List each line in which the string "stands" appears.
--- Stored data ---
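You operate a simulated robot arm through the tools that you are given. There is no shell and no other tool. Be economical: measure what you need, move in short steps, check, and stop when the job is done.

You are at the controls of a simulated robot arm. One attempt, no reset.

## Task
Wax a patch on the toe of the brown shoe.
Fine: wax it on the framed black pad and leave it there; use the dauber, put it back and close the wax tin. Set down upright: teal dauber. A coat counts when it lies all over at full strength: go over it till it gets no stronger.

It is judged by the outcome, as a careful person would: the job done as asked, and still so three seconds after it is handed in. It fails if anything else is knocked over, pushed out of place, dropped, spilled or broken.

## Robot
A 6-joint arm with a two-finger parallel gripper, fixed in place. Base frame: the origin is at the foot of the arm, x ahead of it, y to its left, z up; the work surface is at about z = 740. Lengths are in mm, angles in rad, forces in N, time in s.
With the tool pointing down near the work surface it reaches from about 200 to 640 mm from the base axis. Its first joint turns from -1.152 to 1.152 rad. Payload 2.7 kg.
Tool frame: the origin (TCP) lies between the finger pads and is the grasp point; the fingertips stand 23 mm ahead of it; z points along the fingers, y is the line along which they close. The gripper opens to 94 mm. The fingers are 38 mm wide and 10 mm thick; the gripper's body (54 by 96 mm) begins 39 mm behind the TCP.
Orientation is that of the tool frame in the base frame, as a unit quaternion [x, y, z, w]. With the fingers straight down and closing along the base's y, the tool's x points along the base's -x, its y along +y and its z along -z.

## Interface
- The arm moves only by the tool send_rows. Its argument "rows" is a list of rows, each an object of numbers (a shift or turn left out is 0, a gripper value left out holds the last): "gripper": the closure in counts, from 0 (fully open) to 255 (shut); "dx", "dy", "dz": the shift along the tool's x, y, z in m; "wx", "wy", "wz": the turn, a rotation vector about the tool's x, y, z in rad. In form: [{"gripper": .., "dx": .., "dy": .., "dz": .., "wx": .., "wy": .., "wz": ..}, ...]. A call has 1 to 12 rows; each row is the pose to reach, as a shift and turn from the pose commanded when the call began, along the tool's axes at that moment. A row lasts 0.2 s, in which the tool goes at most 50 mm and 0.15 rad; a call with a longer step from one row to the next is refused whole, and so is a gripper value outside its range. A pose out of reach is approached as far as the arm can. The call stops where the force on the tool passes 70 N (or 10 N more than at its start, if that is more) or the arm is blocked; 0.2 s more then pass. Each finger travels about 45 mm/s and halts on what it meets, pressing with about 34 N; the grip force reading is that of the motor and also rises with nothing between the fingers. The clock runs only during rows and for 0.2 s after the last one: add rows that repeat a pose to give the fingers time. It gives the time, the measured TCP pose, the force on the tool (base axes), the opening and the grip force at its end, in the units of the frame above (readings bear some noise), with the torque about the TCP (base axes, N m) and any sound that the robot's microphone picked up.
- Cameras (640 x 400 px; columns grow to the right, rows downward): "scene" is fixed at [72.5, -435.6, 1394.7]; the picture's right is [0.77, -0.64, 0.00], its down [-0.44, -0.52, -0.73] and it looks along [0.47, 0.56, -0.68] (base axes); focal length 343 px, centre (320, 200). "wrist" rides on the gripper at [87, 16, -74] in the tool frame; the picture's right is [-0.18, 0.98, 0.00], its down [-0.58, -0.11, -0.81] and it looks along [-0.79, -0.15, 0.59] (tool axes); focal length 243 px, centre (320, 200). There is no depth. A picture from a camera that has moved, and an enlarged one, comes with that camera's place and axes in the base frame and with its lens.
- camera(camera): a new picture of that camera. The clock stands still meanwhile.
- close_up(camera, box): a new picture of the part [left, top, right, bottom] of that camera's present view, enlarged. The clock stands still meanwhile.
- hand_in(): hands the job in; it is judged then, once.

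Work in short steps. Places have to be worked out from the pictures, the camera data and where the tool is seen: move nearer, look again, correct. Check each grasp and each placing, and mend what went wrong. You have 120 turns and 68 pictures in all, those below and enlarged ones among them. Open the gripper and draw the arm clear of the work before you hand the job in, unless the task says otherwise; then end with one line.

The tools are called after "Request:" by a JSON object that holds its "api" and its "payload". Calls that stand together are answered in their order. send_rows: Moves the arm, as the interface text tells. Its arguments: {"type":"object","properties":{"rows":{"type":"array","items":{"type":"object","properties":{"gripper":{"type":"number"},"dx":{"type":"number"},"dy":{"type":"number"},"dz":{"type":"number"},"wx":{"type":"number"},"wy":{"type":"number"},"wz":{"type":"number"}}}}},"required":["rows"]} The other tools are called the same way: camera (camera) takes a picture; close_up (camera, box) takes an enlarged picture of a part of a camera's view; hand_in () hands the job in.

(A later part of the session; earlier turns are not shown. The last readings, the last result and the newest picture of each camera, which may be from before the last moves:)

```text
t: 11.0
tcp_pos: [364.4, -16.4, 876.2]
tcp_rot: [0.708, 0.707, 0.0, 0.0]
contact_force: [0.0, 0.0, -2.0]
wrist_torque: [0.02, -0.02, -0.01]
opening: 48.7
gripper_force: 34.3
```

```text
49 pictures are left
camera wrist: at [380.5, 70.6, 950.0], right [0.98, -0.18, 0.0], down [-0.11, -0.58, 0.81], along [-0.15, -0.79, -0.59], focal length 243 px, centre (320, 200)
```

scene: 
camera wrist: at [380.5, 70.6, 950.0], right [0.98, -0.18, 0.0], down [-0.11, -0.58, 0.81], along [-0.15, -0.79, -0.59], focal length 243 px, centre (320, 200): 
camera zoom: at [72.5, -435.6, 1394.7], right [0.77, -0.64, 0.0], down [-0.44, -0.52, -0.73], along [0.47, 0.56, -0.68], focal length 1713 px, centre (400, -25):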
---
## Result for this task
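- camera(camera): a new picture of that camera. The clock stands still meanwhile.
- close_up(camera, box): a new picture of the part [left, top, right, bottom] of that camera's present view, enlarged. The clock stands still meanwhile.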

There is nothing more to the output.